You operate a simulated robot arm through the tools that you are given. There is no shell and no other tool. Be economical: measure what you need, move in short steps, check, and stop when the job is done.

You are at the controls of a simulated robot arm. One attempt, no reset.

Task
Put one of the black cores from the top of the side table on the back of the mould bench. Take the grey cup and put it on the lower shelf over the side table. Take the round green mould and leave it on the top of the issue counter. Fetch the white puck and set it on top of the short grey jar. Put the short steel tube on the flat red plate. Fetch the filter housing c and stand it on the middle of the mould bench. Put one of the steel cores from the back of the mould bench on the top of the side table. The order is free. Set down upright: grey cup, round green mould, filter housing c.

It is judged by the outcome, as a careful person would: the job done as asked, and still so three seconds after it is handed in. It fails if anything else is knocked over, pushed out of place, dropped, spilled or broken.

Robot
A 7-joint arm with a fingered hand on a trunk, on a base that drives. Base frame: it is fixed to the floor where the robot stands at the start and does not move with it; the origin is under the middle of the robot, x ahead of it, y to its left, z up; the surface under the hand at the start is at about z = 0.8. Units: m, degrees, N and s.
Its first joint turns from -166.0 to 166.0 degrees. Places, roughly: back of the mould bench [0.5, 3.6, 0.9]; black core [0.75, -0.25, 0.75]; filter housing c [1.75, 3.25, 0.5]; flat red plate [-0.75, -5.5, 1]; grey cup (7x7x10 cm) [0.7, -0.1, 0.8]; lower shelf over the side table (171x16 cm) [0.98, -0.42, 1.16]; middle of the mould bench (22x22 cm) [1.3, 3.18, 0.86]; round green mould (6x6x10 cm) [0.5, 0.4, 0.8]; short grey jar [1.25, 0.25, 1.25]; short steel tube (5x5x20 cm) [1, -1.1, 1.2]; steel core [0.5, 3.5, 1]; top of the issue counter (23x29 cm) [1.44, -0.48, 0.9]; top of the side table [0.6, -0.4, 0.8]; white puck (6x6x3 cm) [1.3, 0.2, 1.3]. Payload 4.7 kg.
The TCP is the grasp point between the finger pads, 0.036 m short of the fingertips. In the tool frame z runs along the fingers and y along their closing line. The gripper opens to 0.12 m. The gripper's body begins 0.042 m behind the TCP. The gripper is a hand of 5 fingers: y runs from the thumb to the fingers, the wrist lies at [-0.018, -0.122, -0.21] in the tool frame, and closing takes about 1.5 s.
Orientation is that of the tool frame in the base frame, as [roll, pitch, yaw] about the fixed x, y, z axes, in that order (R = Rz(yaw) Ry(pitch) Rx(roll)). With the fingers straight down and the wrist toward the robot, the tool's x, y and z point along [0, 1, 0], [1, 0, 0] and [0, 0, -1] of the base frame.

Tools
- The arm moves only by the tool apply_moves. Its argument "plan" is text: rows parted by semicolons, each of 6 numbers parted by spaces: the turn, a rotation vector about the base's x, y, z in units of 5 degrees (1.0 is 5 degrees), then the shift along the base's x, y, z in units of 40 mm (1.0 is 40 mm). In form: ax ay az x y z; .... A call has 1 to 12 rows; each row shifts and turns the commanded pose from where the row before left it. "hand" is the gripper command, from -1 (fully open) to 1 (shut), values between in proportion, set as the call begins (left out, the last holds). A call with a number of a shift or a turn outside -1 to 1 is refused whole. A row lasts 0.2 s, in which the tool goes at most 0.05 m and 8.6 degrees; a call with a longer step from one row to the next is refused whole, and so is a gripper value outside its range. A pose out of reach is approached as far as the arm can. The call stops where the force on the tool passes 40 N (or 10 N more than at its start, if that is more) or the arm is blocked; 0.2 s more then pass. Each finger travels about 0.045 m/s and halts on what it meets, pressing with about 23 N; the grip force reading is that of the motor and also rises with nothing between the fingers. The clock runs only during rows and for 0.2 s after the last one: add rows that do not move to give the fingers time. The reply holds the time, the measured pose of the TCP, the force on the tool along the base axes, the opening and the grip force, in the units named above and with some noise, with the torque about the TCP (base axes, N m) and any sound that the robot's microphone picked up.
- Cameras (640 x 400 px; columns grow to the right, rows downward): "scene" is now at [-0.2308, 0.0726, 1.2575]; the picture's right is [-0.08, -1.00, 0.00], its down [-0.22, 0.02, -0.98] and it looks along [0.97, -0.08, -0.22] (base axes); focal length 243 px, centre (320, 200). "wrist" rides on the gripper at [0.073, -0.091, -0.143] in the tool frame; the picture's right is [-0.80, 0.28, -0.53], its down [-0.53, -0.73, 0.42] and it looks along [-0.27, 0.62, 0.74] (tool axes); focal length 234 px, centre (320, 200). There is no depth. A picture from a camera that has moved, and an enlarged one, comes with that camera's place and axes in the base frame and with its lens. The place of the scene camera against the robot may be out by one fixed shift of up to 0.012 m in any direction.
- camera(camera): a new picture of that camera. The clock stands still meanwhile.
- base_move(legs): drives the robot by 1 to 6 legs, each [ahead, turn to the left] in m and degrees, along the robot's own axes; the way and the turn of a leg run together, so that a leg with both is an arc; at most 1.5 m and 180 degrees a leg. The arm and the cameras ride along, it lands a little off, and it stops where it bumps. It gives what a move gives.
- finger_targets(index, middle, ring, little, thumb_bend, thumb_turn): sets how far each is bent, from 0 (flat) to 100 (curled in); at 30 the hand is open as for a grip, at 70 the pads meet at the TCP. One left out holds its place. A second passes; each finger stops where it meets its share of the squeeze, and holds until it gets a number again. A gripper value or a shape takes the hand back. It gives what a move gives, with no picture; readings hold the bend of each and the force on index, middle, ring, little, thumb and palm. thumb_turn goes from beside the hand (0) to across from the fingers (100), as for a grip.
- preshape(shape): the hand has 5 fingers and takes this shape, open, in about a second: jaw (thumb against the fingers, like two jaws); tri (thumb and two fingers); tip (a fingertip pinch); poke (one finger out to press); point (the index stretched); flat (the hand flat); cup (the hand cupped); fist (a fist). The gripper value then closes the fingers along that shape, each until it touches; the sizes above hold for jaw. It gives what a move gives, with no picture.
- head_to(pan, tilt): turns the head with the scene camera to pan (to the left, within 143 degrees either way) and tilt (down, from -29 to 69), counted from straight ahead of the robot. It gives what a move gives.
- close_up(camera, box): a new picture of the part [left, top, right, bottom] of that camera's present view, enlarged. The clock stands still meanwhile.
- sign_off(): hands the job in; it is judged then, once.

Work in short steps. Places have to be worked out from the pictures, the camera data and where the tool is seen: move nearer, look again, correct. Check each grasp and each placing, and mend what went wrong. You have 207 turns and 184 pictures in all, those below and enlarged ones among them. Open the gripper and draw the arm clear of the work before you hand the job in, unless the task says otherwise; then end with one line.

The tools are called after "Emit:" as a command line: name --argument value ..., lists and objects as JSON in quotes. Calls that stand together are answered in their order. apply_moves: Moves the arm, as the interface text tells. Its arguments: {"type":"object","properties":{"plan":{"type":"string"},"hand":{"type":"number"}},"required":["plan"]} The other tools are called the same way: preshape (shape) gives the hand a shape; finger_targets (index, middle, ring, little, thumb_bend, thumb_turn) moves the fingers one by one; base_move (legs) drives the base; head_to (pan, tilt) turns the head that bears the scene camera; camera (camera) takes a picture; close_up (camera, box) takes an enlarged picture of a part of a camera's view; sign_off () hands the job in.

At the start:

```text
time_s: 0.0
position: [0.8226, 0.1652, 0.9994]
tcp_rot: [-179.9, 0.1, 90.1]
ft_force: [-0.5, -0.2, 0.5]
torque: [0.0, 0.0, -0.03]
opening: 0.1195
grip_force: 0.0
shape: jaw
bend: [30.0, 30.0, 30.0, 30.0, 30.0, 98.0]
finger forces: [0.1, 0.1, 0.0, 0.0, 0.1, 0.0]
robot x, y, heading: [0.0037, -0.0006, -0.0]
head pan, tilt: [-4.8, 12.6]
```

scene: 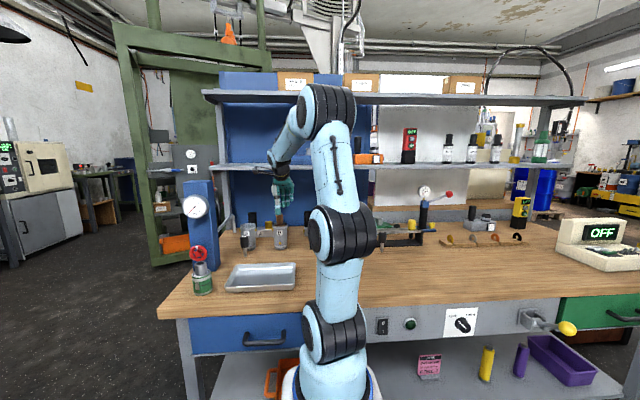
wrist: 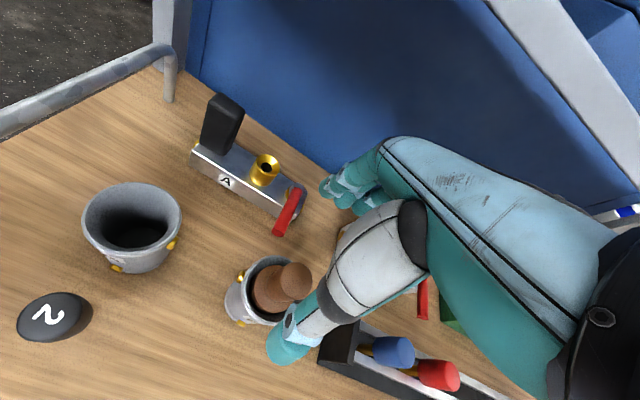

* * *

● Selected text:
14. Add olive oil to bowl and mix well.
15. Serve with or without yogurt on top.
Rachel explains that “mhasha” in Arabic means “stuffed.” In this video she explains how to make “stuffed things,” here she uses grape leaves but you could always sub in some cooked cabbage (drawing on our Polish side here! Martha Shem-Tov has a killer recipe for those). Bon Appetit.
A favorite. The best I’ve had was in Pe’ki’in, a village in Northern Israel, where Druze, Jews and Arabs live well together. Maybe that’s part of why the labane tasted so good. Plus, the drizzled olive oil and za’atar didn’t hurt either. Below, a recipe for homemade labane from Rina Perry from this website.
Thanks Rina! To read more about Peki’in – Click here.
1-1/2 Liters Yogurt (1% or 3 % fat)
1/2 Teaspoon Salt
2 Tablespoons Olive oil
Juice from 1 lemon
Olive oil to cover the Labane
Put a sieve that is covered with thin cloth over a big bowl.
In a another big bowl, put all first 4 ingredients. Mix well and pour
into the sieve. Cover it and let it stand for about 12 hours.
I leave it overnight.
If the cheese looks a bit soft, tie the cloth loosely and let it hang over
a basin for another 8 – 10 hours.

* * *

Write the next part of the selected text, the one that starts with "14. Add olive".

● Result:
Fill about 1/2 a glass container with olive oil.
With wet or (as I do) with oiled hands, create small balls and put them in
the glass container. If you need to add more olive oil do so, until the
cheese is covered. On top of all, I sprinkle some za’atar [a Middle-Eastern
spice; recipe for za’atar substitute in the groups archives. –rh].
Cover/close the container.
During summer I keep it in the fridge, even if the olive oil tends to
thicken and turn cloudy. In wintertime, you can leave it on the counter.
I take from the container only the small portion that I want to use, and
the rest I keep in its container.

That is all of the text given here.